Elizabeth Thorn Flood: First African American Public School Instructor in California History

0 Posted by - October 17, 2022 - LATEST POSTS

Elizabeth Thorn Scott Flood is known as the mother of desegregated education for children of color in California. Flood’s intentions started out to get her own children into the public schools of California, which later paved the way for integrated schools.

Thorn received her education in New Bedford, Massachusetts, she and her husband arrived during the gold rush era to Placerville, California. After the death of her husband, she moved along with her son to a large black community in Sacramento in the early 1850s.
Scott’s son was not allowed to enter Sacramento’s public school. Scott decided to open her own private school for her son and other children in the city.

The Sacramento School Board recognized the school and assumed the administration of the school as a segregated institution although it did not commit public school tax revenue to support the school.

Despite the school’s limitations, Scott and other black parents accepted the arrangement and in 1855 the school opened as part of the Sacramento school system.  Scott continued to teach at the school and became the first African American public school instructor in California history.

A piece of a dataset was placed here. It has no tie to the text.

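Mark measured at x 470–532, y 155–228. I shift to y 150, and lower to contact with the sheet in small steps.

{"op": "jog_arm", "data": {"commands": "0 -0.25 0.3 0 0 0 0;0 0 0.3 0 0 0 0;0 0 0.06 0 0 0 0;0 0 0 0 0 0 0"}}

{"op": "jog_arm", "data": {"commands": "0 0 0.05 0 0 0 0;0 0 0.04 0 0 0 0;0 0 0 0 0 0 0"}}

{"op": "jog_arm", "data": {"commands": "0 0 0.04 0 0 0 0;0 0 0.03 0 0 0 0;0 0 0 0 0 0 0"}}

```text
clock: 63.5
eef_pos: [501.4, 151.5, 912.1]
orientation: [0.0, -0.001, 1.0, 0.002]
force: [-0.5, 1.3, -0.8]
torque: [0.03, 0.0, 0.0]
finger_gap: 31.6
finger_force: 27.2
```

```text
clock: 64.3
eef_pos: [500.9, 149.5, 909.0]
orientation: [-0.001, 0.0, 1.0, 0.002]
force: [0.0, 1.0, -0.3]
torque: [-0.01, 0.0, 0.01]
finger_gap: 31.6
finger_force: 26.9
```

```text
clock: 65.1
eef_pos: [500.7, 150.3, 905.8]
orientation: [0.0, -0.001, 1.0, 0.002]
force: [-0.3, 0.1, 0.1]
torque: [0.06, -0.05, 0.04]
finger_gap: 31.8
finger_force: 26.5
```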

Elizabeth Scott married her second husband in 1855, Isaac Flood.  The couple moved to Brooklyn, a community just outside of Oakland, California.  In 1857, Flood began a second school for black children in her new home.  One year later Flood helped establish Shiloh African Methodist Episcopal (AME) Church in Oakland, the first AME church in the city which eventually took control of her school. Elizabeth Thorn Scott Flood died at the age of thirty-nine in 1867.  She did not live to see integrated education in California but her youngest daughter, Lydia Flood, was among the first students to attend Oakland’s integrated public school in 1872.